DAYTON, Ohio — It’s no secret that studying cybersecurity can open a lot of doors.

However, one Ohio professor has found a way to tap into learning by making topics hands-on and fun.

A large grant from the National Science Foundation is helping to unlock the potential of a new game called Sticker Heist.

What You Need To Know

  • Sinclair Community College receives $646,000 for Sticker Heist game development and expansion.

  • Game developed by Computer Science professor Mike Libassi.

  • Students use Sticker Heist to learn cybersecurity essentials.

Mike Libassi is a computer science professor at Sinclair Community College and developed the game.

In 2018, when he began working on the game, it was just a plastic art box, but now it’s come a long way.

The Sticker Heist game is a fully self-contained network security system.

“Protecting a box full of stickers which you have to hack into to get your prize,” said Libassi.

During the process of hacking into it, you can learn basic cybersecurity and IT essentials.

“Also, it’s how to think like the attacker, which is a very important point when becoming a defender,” Libassi added.

Sticker Heist has become one of his favorite classroom additions.

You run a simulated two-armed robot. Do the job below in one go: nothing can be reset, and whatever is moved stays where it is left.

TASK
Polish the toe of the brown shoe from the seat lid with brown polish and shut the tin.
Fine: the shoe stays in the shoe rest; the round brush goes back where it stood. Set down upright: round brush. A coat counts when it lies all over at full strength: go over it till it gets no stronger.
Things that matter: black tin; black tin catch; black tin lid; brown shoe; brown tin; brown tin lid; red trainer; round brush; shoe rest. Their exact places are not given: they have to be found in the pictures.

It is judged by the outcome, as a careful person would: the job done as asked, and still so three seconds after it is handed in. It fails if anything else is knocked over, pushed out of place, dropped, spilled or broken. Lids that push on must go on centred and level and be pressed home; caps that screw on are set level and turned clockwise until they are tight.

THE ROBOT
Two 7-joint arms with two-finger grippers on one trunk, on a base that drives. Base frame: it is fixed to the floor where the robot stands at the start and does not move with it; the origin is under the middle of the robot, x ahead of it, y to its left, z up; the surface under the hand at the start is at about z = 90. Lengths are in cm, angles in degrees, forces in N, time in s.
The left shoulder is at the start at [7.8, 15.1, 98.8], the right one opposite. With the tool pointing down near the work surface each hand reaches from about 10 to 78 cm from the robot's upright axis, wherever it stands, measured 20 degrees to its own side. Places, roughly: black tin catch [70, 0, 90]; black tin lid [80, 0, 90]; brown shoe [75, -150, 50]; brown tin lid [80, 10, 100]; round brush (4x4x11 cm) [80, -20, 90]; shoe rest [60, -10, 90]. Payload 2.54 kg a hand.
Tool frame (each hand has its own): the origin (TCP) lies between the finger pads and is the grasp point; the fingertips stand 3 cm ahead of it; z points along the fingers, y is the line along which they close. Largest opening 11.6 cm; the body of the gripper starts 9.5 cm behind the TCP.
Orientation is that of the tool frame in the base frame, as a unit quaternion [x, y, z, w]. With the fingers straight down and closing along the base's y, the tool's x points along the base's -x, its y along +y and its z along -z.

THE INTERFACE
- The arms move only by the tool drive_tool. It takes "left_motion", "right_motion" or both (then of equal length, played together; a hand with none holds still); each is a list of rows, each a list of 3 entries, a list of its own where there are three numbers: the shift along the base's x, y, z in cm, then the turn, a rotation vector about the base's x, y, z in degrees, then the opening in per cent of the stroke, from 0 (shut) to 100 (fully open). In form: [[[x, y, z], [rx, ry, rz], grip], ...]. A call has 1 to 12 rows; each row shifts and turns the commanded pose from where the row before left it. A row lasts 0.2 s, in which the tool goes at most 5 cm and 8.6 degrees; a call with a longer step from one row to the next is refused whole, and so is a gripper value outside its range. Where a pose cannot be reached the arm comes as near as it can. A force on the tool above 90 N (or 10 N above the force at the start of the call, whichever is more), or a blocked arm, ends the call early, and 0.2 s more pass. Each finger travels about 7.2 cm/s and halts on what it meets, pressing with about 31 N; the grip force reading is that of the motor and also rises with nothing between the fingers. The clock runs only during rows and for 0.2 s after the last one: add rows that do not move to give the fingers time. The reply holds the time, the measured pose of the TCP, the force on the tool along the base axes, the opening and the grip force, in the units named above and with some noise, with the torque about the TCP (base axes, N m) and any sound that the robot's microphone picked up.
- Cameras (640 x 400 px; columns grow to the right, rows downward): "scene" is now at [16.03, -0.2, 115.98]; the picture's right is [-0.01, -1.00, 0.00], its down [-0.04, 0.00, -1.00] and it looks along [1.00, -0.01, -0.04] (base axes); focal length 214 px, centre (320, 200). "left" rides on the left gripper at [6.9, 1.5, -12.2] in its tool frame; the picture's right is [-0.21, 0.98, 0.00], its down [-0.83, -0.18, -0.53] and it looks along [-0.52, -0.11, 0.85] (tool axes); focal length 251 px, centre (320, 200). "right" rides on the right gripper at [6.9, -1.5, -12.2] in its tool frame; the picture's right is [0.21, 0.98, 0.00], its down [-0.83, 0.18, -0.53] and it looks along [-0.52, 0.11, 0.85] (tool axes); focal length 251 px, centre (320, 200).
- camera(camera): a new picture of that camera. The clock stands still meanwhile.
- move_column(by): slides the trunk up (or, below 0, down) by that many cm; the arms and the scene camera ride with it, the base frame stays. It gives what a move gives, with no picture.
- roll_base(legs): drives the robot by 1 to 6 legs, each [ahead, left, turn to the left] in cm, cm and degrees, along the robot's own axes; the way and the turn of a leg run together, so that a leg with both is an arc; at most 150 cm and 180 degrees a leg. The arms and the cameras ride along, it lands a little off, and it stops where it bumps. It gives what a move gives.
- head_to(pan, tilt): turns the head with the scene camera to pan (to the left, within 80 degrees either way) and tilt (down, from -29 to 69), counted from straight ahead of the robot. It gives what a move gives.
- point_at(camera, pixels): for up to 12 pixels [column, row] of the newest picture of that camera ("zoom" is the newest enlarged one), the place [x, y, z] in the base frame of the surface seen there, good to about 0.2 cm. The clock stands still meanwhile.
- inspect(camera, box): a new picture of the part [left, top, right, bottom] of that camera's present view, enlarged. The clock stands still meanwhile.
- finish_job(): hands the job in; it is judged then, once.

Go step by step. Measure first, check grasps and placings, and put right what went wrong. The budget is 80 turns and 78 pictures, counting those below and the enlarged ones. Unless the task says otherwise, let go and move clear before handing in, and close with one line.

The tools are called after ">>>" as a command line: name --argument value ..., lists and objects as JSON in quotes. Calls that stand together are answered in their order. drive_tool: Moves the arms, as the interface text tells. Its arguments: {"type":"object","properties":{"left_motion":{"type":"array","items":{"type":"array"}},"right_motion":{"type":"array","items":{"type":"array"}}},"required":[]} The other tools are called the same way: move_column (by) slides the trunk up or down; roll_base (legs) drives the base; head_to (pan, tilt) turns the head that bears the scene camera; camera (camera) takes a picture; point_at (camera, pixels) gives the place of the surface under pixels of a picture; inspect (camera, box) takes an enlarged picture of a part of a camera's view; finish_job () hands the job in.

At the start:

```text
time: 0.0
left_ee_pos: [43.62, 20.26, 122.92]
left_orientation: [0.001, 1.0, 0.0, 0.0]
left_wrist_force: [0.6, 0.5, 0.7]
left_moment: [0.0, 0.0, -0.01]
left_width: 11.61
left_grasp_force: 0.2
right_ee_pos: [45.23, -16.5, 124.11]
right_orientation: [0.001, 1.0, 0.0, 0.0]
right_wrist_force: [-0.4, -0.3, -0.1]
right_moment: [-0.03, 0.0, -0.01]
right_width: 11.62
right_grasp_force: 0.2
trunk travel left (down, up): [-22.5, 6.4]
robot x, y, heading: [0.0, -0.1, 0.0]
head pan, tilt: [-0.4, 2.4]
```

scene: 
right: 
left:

“It’s exciting because I like seeing it when the students get their hands on it and that’s the best part. Seeing them interact and think outside the box, no pun intended, to find ways to break into this and along that process, learn those cybersecurity skills,” he said.

Recently, the college has received more than $646,000 in grant funding from the National Science Foundation to help expand the game and research.

One of the biggest items from the grant money is a new 3D printer.

“This will allow us to prototype a few designs and when we get just the right one, we’re going to have it mass-produced,” Libassi said as he opened the printer box.

When he’s not unpacking all the new gear, Libassi is back in class.

You don’t have to ask his students twice to give the game another shot.

“Think of this as an Escape Room and instead of breaking out, you’re breaking in and the prize is laptop stickers,” said Libassi.

Unlocking clues gets you in and unlocks even more.

Students like Kristin Kudel enjoy hands-on learning when it comes to cybersecurity.

“A lot of the stuff you learn in here is in the textbook in general. It’s a lot nicer to see a system,” said Kudel.

Kudel just got a new job working in tech and is excited to see her professor’s work paying off.

“It’s very cool to see our teacher getting supported for that and being able to participate in it,” said Kudel.

The goal of the three-year grant is to get more people in Southwest Ohio qualified to do cybersecurity work.

The game’s hardware and curriculum will go through different processes and Sticker Heist will eventually be made available to K-12 schools and programs.

“This is the reason why I love teaching. It comes to fruition, it brings a passion project to the students who also like it and they learn from it. So it’s very fulfilling,” Libassi said.

Sinclair Community College will work with community partners to spread the game, like the Dayton Regional STEM Center.

Moraine Valley Community College outside of Chicago is a sub-recipient of the grant.